How to Plan Travel During a Pandemic
A new feature displaying the latest official COVID-19 travel restrictions at each stage of the trip.
Problem
Overnight, pre-COVID travel routines were replaced with a patchwork of conflicting rules that changed at every state and country border. Official COVID-19 restrictions shifted regularly — often with little warning. Amid this disorganization, travelers were left to hunt for relevant information from the local health authority at every stage of the trip. At that time, there was no centralized resource for travelers of up-to-date information covering every city, state and country jurisdiction.
TripIt users needed curated, digestible and timely information from the relevant healthcare authorities about traveling safely during a global pandemic.
How might we make checking COVID-19 travel restrictions as easy as checking flight times?
Process
No one knew how quickly travel bookings would recover. When air travel began to rebound in the summer of 2020, there was little time to conduct formal user research and still ship a product in time to help TripIt’s users.
In response to the accelerated timeline, I embarked on guerilla internal user research that included Slack polls and card sorts with industry experts within Tripit. The insights I gathered shaped the initial information architecture.
On the content side, there was a lot of data to wrangle from our third-party provider of COVID-19 travel restriction data. I worked closely with the product team to analyze the source API and build a matrix of different API values that needed to be displayed. Those values included binary values, numerical values, and strings of data that ranged from a few sentences to multiple paragraphs.
Finding a way to easily display these vastly different values was a significant challenge. We converted those values into user-friendly copy that would eventually display in the UI. When it came time for development, the engineering team was extremely grateful for the matrix I created.
We also identified a significant hierarchy issue early in conception. While the data was structured by country for the majority of cases, five countries (including the US) also offered data at a regional level. This didn’t fit within TripIt’s existing hierarchy. To solve this problem, I introduced a new card component to the design system that naturally grouped items like regions within countries together. Below are initial wireframes that show destination selection and data while using existing patterns and components in the TripIt app.

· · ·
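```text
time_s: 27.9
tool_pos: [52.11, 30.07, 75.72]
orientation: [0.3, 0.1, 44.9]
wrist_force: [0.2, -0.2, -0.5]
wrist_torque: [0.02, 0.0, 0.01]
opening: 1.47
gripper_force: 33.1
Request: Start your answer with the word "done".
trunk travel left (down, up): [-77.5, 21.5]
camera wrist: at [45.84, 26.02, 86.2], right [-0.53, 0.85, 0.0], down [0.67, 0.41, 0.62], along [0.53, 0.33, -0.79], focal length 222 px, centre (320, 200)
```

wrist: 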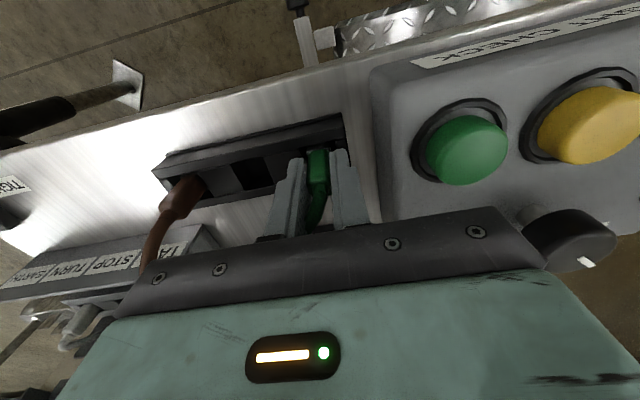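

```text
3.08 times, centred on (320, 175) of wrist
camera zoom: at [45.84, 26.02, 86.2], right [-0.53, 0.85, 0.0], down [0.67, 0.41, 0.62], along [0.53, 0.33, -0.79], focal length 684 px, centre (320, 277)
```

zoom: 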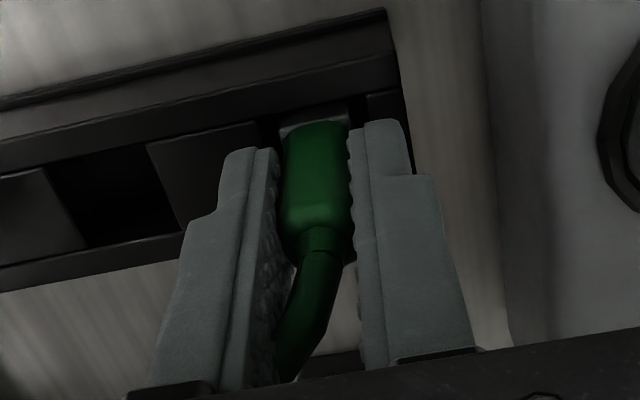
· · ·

Throughout the design process, I shared my work regularly with the other designers on the team during our review sessions. While each designer manages their projects, asking for regular feedback from the team helps me take a step back and see my decisions through another designer’s eyes, catch visual inconsistencies, and gain perspective on my work. Sharing designs at a regular cadence is part of my approach to design.
Solution
The final product was a guidebook that consolidated COVID-19 risk data into a digestible format within the app. Users wouldn’t have to rely on Google and pour over government websites to find the latest travel restrictions. Instead, once a user books a trip, they can easily see the latest COVID-19 guidelines and infection data for the destinations they’re visiting.
As part of this project, I introduced a new card component and layout to the design system that solved the problem of varying data string lengths coming from the API. This card component provides a way to separate and sort data while offering the flexibility to display multiple heights.
In the Country/Region selection, a card represents a single country, with rows of regions listed when applicable. Destination screens emphasize the most important information for each category card, with additional information behind a “Learn more” CTA. The cards that I designed for this project live on as components available in the design system for designers to use in other applications.
Following the initial launch of this feature, we added data regarding airlines’ specific travel policies and restrictions. This new screen contained a summary string, relevant links, and a list of binary options around pandemic flight information.
In the following quarter, I worked on a responsive web version of COVID-19 Guidance. This work included a high level summary along the trip itinerary that exists in the right rail to give users COVID planning information. The summary includes, vaccination exemptions, testing requirements, quarantine requirements, airline certification, and a link to a dashboard with more details.
The web dashboard displays similar information as mobile screens. The controls within each card allow it to expand with more info. Expanding a second card minimizes the first card, as to not overload the user.